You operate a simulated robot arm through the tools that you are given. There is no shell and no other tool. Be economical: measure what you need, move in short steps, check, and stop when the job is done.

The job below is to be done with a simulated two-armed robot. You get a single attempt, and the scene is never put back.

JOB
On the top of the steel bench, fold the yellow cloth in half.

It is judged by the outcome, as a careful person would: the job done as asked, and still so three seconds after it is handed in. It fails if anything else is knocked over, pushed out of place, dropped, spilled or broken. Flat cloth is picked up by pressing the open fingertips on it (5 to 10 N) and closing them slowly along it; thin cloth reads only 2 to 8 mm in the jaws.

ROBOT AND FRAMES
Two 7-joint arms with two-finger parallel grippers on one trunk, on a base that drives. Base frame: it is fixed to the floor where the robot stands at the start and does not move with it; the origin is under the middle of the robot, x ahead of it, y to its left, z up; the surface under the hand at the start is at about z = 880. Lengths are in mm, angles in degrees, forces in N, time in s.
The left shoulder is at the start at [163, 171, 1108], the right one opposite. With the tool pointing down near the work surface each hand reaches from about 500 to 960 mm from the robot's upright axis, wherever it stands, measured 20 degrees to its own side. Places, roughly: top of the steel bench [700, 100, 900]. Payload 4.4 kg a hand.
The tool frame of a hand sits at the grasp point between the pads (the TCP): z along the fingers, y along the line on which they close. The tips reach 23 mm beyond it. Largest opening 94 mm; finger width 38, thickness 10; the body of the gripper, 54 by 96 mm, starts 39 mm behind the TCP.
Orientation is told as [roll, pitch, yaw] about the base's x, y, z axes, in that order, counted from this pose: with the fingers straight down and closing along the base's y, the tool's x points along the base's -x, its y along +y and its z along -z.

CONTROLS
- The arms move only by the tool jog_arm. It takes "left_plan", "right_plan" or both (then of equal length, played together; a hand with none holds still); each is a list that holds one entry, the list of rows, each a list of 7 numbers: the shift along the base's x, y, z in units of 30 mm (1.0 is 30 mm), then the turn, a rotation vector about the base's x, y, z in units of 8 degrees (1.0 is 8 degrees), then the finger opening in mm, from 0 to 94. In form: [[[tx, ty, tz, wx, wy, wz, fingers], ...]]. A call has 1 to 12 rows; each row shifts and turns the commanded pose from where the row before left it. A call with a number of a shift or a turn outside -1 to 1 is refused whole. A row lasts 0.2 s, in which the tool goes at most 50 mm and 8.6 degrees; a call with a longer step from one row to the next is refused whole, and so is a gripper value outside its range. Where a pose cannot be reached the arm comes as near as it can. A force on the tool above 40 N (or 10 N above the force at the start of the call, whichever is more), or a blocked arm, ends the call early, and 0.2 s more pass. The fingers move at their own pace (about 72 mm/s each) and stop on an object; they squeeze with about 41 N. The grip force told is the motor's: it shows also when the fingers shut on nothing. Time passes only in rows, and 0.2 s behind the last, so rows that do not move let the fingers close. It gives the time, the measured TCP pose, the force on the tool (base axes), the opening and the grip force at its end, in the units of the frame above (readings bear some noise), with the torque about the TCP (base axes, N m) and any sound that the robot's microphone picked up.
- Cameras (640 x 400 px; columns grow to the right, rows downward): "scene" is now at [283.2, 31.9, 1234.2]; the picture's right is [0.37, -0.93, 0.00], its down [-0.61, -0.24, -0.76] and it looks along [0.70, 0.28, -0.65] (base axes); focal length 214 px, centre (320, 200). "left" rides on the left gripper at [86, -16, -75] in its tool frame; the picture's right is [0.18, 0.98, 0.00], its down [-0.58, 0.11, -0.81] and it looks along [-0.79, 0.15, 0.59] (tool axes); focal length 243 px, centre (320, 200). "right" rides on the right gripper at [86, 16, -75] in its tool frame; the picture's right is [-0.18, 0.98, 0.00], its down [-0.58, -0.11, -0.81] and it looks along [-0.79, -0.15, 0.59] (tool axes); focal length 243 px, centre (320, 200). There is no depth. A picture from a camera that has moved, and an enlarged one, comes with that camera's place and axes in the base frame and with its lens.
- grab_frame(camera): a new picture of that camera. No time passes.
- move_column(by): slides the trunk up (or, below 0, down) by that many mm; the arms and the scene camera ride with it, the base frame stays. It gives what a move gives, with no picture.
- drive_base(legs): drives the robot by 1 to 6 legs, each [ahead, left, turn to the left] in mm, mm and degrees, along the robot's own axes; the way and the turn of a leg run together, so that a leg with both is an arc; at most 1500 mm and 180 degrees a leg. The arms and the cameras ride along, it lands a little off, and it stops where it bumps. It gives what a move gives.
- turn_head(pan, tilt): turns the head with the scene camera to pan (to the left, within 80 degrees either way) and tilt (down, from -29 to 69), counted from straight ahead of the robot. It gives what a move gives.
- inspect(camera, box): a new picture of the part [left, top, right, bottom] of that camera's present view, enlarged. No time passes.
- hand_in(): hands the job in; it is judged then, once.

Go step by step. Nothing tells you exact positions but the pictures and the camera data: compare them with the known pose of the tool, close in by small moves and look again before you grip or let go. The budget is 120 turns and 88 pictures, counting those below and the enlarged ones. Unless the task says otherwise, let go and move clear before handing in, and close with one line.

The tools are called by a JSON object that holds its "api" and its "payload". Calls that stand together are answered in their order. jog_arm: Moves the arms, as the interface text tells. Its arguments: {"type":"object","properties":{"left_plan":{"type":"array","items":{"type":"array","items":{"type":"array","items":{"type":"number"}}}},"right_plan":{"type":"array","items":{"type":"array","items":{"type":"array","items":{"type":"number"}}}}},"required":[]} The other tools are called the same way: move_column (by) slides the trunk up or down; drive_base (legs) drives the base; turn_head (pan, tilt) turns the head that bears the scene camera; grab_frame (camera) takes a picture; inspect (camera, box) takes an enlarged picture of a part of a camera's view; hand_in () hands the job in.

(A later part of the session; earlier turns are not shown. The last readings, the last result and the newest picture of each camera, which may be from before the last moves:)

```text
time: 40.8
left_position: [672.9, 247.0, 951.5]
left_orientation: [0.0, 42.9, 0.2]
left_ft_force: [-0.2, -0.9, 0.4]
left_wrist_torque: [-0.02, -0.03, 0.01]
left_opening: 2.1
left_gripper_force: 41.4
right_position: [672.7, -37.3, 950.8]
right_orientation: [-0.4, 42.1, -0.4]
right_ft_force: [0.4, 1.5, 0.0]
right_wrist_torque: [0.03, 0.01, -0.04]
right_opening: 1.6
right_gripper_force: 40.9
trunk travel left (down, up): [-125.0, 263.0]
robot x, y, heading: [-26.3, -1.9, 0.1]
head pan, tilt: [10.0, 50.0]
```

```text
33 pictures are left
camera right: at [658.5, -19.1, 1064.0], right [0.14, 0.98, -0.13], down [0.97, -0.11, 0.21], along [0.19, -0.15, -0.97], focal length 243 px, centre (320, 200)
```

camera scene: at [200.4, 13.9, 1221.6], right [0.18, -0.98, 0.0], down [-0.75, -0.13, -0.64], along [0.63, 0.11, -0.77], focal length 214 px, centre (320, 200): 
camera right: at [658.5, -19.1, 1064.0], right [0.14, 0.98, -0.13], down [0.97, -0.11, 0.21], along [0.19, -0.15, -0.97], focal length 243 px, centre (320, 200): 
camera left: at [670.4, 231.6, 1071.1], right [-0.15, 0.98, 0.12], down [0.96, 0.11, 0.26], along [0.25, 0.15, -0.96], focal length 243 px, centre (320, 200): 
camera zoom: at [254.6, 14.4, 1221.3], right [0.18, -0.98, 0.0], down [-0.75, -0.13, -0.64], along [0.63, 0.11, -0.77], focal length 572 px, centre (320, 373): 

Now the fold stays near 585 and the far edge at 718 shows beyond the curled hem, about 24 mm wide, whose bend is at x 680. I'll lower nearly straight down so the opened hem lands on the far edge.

- PROBLEM DESCRIPTION:
Recopy all the lines exactly as they appear. The answer is a JSON array that holds each line as a string and skips blank lines.

- FINAL RESULT:
[
  "You operate a simulated robot arm through the tools that you are given. There is no shell and no other tool. Be economical: measure what you need, move in short steps, check, and stop when the job is done.",
  "The job below is to be done with a simulated two-armed robot. You get a single attempt, and the scene is never put back.",
  "JOB",
  "On the top of the steel bench, fold the yellow cloth in half.",
  "It is judged by the outcome, as a careful person would: the job done as asked, and still so three seconds after it is handed in. It fails if anything else is knocked over, pushed out of place, dropped, spilled or broken. Flat cloth is picked up by pressing the open fingertips on it (5 to 10 N) and closing them slowly along it; thin cloth reads only 2 to 8 mm in the jaws.",
  "ROBOT AND FRAMES",
  "Two 7-joint arms with two-finger parallel grippers on one trunk, on a base that drives. Base frame: it is fixed to the floor where the robot stands at the start and does not move with it; the origin is under the middle of the robot, x ahead of it, y to its left, z up; the surface under the hand at the start is at about z = 880. Lengths are in mm, angles in degrees, forces in N, time in s.",
  "The left shoulder is at the start at [163, 171, 1108], the right one opposite. With the tool pointing down near the work surface each hand reaches from about 500 to 960 mm from the robot's upright axis, wherever it stands, measured 20 degrees to its own side. Places, roughly: top of the steel bench [700, 100, 900]. Payload 4.4 kg a hand.",
  "The tool frame of a hand sits at the grasp point between the pads (the TCP): z along the fingers, y along the line on which they close. The tips reach 23 mm beyond it. Largest opening 94 mm; finger width 38, thickness 10; the body of the gripper, 54 by 96 mm, starts 39 mm behind the TCP.",
  "Orientation is told as [roll, pitch, yaw] about the base's x, y, z axes, in that order, counted from this pose: with the fingers straight down and closing along the base's y, the tool's x points along the base's -x, its y along +y and its z along -z.",
  "CONTROLS",
  "- The arms move only by the tool jog_arm. It takes \"left_plan\", \"right_plan\" or both (then of equal length, played together; a hand with none holds still); each is a list that holds one entry, the list of rows, each a list of 7 numbers: the shift along the base's x, y, z in units of 30 mm (1.0 is 30 mm), then the turn, a rotation vector about the base's x, y, z in units of 8 degrees (1.0 is 8 degrees), then the finger opening in mm, from 0 to 94. In form: [[[tx, ty, tz, wx, wy, wz, fingers], ...]]. A call has 1 to 12 rows; each row shifts and turns the commanded pose from where the row before left it. A call with a number of a shift or a turn outside -1 to 1 is refused whole. A row lasts 0.2 s, in which the tool goes at most 50 mm and 8.6 degrees; a call with a longer step from one row to the next is refused whole, and so is a gripper value outside its range. Where a pose cannot be reached the arm comes as near as it can. A force on the tool above 40 N (or 10 N above the force at the start of the call, whichever is more), or a blocked arm, ends the call early, and 0.2 s more pass. The fingers move at their own pace (about 72 mm/s each) and stop on an object; they squeeze with about 41 N. The grip force told is the motor's: it shows also when the fingers shut on nothing. Time passes only in rows, and 0.2 s behind the last, so rows that do not move let the fingers close. It gives the time, the measured TCP pose, the force on the tool (base axes), the opening and the grip force at its end, in the units of the frame above (readings bear some noise), with the torque about the TCP (base axes, N m) and any sound that the robot's microphone picked up.",
  "- Cameras (640 x 400 px; columns grow to the right, rows downward): \"scene\" is now at [283.2, 31.9, 1234.2]; the picture's right is [0.37, -0.93, 0.00], its down [-0.61, -0.24, -0.76] and it looks along [0.70, 0.28, -0.65] (base axes); focal length 214 px, centre (320, 200). \"left\" rides on the left gripper at [86, -16, -75] in its tool frame; the picture's right is [0.18, 0.98, 0.00], its down [-0.58, 0.11, -0.81] and it looks along [-0.79, 0.15, 0.59] (tool axes); focal length 243 px, centre (320, 200). \"right\" rides on the right gripper at [86, 16, -75] in its tool frame; the picture's right is [-0.18, 0.98, 0.00], its down [-0.58, -0.11, -0.81] and it looks along [-0.79, -0.15, 0.59] (tool axes); focal length 243 px, centre (320, 200). There is no depth. A picture from a camera that has moved, and an enlarged one, comes with that camera's place and axes in the base frame and with its lens.",
  "- grab_frame(camera): a new picture of that camera. No time passes.",
  "- move_column(by): slides the trunk up (or, below 0, down) by that many mm; the arms and the scene camera ride with it, the base frame stays. It gives what a move gives, with no picture.",
  "- drive_base(legs): drives the robot by 1 to 6 legs, each [ahead, left, turn to the left] in mm, mm and degrees, along the robot's own axes; the way and the turn of a leg run together, so that a leg with both is an arc; at most 1500 mm and 180 degrees a leg. The arms and the cameras ride along, it lands a little off, and it stops where it bumps. It gives what a move gives.",
  "- turn_head(pan, tilt): turns the head with the scene camera to pan (to the left, within 80 degrees either way) and tilt (down, from -29 to 69), counted from straight ahead of the robot. It gives what a move gives.",
  "- inspect(camera, box): a new picture of the part [left, top, right, bottom] of that camera's present view, enlarged. No time passes.",
  "- hand_in(): hands the job in; it is judged then, once.",
  "Go step by step. Nothing tells you exact positions but the pictures and the camera data: compare them with the known pose of the tool, close in by small moves and look again before you grip or let go. The budget is 120 turns and 88 pictures, counting those below and the enlarged ones. Unless the task says otherwise, let go and move clear before handing in, and close with one line.",
  "The tools are called by a JSON object that holds its \"api\" and its \"payload\". Calls that stand together are answered in their order. jog_arm: Moves the arms, as the interface text tells. Its arguments: {\"type\":\"object\",\"properties\":{\"left_plan\":{\"type\":\"array\",\"items\":{\"type\":\"array\",\"items\":{\"type\":\"array\",\"items\":{\"type\":\"number\"}}}},\"right_plan\":{\"type\":\"array\",\"items\":{\"type\":\"array\",\"items\":{\"type\":\"array\",\"items\":{\"type\":\"number\"}}}}},\"required\":[]} The other tools are called the same way: move_column (by) slides the trunk up or down; drive_base (legs) drives the base; turn_head (pan, tilt) turns the head that bears the scene camera; grab_frame (camera) takes a picture; inspect (camera, box) takes an enlarged picture of a part of a camera's view; hand_in () hands the job in.",
  "(A later part of the session; earlier turns are not shown. The last readings, the last result and the newest picture of each camera, which may be from before the last moves:)",
  "```text",
  "time: 40.8",
  "left_position: [672.9, 247.0, 951.5]",
  "left_orientation: [0.0, 42.9, 0.2]",
  "left_ft_force: [-0.2, -0.9, 0.4]",
  "left_wrist_torque: [-0.02, -0.03, 0.01]",
  "left_opening: 2.1",
  "left_gripper_force: 41.4",
  "right_position: [672.7, -37.3, 950.8]",
  "right_orientation: [-0.4, 42.1, -0.4]",
  "right_ft_force: [0.4, 1.5, 0.0]",
  "right_wrist_torque: [0.03, 0.01, -0.04]",
  "right_opening: 1.6",
  "right_gripper_force: 40.9",
  "trunk travel left (down, up): [-125.0, 263.0]",
  "robot x, y, heading: [-26.3, -1.9, 0.1]",
  "head pan, tilt: [10.0, 50.0]",
  "```",
  "```text",
  "33 pictures are left",
  "camera right: at [658.5, -19.1, 1064.0], right [0.14, 0.98, -0.13], down [0.97, -0.11, 0.21], along [0.19, -0.15, -0.97], focal length 243 px, centre (320, 200)",
  "```",
  "camera scene: at [200.4, 13.9, 1221.6], right [0.18, -0.98, 0.0], down [-0.75, -0.13, -0.64], along [0.63, 0.11, -0.77], focal length 214 px, centre (320, 200): ",
  "camera right: at [658.5, -19.1, 1064.0], right [0.14, 0.98, -0.13], down [0.97, -0.11, 0.21], along [0.19, -0.15, -0.97], focal length 243 px, centre (320, 200): ",
  "camera left: at [670.4, 231.6, 1071.1], right [-0.15, 0.98, 0.12], down [0.96, 0.11, 0.26], along [0.25, 0.15, -0.96], focal length 243 px, centre (320, 200): ",
  "camera zoom: at [254.6, 14.4, 1221.3], right [0.18, -0.98, 0.0], down [-0.75, -0.13, -0.64], along [0.63, 0.11, -0.77], focal length 572 px, centre (320, 373): ",
  "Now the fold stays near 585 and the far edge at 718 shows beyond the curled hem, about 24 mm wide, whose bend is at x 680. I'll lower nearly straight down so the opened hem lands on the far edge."
]